[Start Dataset excerpt]

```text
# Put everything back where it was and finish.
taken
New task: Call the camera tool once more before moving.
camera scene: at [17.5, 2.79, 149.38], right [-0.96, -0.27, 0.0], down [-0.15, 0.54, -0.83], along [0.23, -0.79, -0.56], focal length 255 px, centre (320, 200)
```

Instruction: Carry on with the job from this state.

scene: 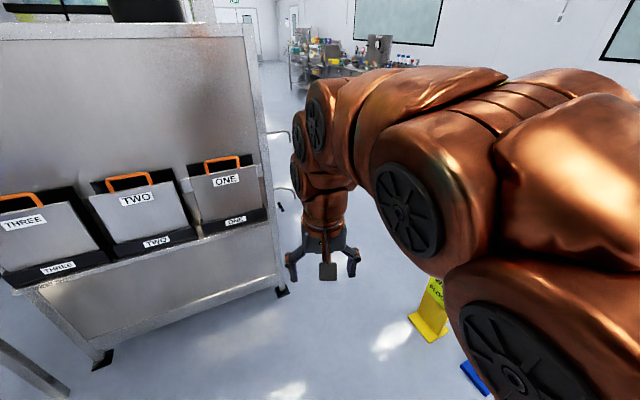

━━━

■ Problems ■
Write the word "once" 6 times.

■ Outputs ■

[End Dataset excerpt]

■ Problems ■
1. Set down the document segment as it stands from "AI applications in" to "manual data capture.", and nothing more.
2. Continue the document segment from where it stops.

[Start Document segment]

Can AI augment private market investing?
While the essence of private market investment thrives on human relationships and astute judgement, the potential of AI to revolutionise its processes, augment decision-making, and optimise costs cannot be overstated. This transformative technology holds the key to unlocking new efficiencies and opportunities within the private market sphere and its application to investment screening, due diligence and portfolio management will have a far-reaching impact on the industry.
AI applications in private markets
Like most industries, private markets stand to gain materially from advanced AI. It has the potential to build efficiencies into processes, enhance decision-making both pre and post-investment and reduce costs. Key applications for private markets include:
Investment screening and analysis – AI tools can efficiently collect and screen vast amounts of data, allowing investors to quickly identify suitable investment opportunities, analyse industries and compare companies.
Due diligence – using AI, managers can efficiently capture and analyse data from financial statements, legal documents and publicly available information on targeted investment opportunities. Deal teams will be able to move with greater speed and accuracy, avoiding manual data capture.

[End Document segment]

■ Outputs ■
1.
AI applications in private markets
Like most industries, private markets stand to gain materially from advanced AI. It has the potential to build efficiencies into processes, enhance decision-making both pre and post-investment and reduce costs. Key applications for private markets include:
Investment screening and analysis – AI tools can efficiently collect and screen vast amounts of data, allowing investors to quickly identify suitable investment opportunities, analyse industries and compare companies.
Due diligence – using AI, managers can efficiently capture and analyse data from financial statements, legal documents and publicly available information on targeted investment opportunities. Deal teams will be able to move with greater speed and accuracy, avoiding manual data capture.

2.
Portfolio monitoring – managers can leverage broader data sources to analyse portfolio companies, industry trends and identify risks.
Exit strategies – AI can support managers to optimise exit strategies, by identifying market trends and forecasting financial performance to predict optimal exit timings.
Secondary transaction pricing – secondary transactions often involve portfolios with multiple underlying funds and portfolio companies. AI can potentially analyse underlying financials in combination with broader market pricing, and provide live, continuous pricing estimates for private market portfolios.
For many years, innovative private equity managers have explored technology solutions to gain a competitive edge. One of the earliest and best-known examples of AI and machine learning tools in private equity is EQT’s Motherbrain. It captures hundreds of millions of data points used for market analysis and monitoring, expert talent sourcing, and company benchmarking.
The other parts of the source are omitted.